**Information provided**
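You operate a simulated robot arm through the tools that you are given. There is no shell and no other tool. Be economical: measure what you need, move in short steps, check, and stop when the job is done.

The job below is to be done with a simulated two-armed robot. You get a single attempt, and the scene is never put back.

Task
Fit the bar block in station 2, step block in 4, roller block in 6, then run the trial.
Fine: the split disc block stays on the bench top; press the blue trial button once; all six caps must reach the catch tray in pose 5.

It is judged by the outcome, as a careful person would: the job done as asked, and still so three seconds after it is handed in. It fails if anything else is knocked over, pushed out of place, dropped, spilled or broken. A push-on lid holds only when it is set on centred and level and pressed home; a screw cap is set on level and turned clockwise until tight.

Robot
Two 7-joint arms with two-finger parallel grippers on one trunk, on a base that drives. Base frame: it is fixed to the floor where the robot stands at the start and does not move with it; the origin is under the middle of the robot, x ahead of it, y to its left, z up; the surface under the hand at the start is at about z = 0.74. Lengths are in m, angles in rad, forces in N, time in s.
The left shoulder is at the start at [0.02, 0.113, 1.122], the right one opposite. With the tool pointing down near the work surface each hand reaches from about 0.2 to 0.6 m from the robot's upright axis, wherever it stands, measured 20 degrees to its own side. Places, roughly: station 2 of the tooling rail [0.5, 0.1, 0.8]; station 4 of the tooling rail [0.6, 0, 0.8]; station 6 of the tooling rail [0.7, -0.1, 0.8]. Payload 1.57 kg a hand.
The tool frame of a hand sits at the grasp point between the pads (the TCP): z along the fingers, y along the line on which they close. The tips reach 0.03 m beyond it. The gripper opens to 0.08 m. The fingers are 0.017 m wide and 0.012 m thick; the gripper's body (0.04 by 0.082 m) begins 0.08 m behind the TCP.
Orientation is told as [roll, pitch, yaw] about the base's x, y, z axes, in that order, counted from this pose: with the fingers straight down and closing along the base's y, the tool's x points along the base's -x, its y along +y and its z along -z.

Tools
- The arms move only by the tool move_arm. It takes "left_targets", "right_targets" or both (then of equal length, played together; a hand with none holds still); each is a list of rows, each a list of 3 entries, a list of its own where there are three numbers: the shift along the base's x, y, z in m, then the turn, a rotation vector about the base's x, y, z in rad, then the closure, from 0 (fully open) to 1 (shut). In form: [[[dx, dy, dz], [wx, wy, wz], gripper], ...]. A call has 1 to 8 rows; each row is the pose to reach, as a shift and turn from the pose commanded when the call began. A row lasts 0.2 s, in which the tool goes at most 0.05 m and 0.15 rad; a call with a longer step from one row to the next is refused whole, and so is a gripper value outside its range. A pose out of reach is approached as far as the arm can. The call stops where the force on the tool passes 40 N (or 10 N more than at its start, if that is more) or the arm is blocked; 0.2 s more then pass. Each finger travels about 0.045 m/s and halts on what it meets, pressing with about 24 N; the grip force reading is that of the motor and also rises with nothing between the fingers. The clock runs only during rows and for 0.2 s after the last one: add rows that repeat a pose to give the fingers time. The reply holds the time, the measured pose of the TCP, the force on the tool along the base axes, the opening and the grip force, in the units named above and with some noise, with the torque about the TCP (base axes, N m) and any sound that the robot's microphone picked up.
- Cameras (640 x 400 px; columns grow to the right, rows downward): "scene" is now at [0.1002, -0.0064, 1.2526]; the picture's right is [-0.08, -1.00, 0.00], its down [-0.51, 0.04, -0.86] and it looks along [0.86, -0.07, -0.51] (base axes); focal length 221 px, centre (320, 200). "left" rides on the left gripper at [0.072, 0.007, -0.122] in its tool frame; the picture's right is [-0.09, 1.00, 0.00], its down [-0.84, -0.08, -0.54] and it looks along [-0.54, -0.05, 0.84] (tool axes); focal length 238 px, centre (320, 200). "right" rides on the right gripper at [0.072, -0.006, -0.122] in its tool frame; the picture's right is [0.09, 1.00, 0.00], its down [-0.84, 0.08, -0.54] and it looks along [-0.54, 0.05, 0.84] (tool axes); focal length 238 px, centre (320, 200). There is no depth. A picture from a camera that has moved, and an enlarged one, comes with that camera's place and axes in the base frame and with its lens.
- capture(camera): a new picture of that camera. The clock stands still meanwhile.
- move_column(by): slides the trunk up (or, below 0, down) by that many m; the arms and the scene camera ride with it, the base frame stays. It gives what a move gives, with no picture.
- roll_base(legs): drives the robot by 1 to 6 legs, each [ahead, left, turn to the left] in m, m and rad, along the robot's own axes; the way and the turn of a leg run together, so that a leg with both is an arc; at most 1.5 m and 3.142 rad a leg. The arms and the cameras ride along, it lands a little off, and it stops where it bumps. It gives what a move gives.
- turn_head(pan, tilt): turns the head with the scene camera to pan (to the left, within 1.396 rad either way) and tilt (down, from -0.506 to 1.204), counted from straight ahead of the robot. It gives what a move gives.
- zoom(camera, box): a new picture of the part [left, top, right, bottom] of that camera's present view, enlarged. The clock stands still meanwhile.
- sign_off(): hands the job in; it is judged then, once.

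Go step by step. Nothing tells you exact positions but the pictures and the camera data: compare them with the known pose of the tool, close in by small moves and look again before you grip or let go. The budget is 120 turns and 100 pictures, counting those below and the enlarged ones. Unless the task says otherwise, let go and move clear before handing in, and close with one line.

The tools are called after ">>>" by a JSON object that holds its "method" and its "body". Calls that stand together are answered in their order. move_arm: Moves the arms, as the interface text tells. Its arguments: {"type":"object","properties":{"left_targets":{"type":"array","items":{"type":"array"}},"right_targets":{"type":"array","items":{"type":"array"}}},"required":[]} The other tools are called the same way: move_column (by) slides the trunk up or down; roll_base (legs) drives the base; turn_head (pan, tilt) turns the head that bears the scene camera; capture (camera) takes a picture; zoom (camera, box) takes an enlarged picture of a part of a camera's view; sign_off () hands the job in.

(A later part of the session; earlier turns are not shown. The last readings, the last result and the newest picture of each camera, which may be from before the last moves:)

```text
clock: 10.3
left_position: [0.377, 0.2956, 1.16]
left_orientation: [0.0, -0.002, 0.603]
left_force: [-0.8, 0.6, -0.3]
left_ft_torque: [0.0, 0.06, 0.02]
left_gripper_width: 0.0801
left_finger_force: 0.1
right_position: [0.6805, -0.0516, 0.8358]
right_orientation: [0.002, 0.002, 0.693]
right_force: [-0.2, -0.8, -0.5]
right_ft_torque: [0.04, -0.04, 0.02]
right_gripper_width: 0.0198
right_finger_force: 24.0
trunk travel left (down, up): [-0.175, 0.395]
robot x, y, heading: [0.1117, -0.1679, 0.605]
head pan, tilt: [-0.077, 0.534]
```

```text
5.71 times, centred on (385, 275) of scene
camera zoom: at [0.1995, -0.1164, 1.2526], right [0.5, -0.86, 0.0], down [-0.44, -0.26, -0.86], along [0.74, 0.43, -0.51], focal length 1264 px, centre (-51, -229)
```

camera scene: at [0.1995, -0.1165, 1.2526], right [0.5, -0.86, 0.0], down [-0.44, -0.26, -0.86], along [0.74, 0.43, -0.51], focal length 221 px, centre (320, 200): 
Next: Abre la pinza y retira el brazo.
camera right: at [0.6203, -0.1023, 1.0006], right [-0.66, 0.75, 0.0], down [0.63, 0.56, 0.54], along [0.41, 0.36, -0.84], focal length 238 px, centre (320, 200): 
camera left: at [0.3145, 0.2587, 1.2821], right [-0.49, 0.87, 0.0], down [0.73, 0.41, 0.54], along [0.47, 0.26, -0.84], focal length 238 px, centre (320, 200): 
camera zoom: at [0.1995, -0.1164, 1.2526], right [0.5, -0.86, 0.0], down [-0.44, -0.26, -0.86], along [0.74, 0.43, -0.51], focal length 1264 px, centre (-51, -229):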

**What is expected**
Which lines contain "surface"? Copy each of them.

**Written response**
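Two 7-joint arms with two-finger parallel grippers on one trunk, on a base that drives. Base frame: it is fixed to the floor where the robot stands at the start and does not move with it; the origin is under the middle of the robot, x ahead of it, y to its left, z up; the surface under the hand at the start is at about z = 0.74. Lengths are in m, angles in rad, forces in N, time in s.
The left shoulder is at the start at [0.02, 0.113, 1.122], the right one opposite. With the tool pointing down near the work surface each hand reaches from about 0.2 to 0.6 m from the robot's upright axis, wherever it stands, measured 20 degrees to its own side. Places, roughly: station 2 of the tooling rail [0.5, 0.1, 0.8]; station 4 of the tooling rail [0.6, 0, 0.8]; station 6 of the tooling rail [0.7, -0.1, 0.8]. Payload 1.57 kg a hand.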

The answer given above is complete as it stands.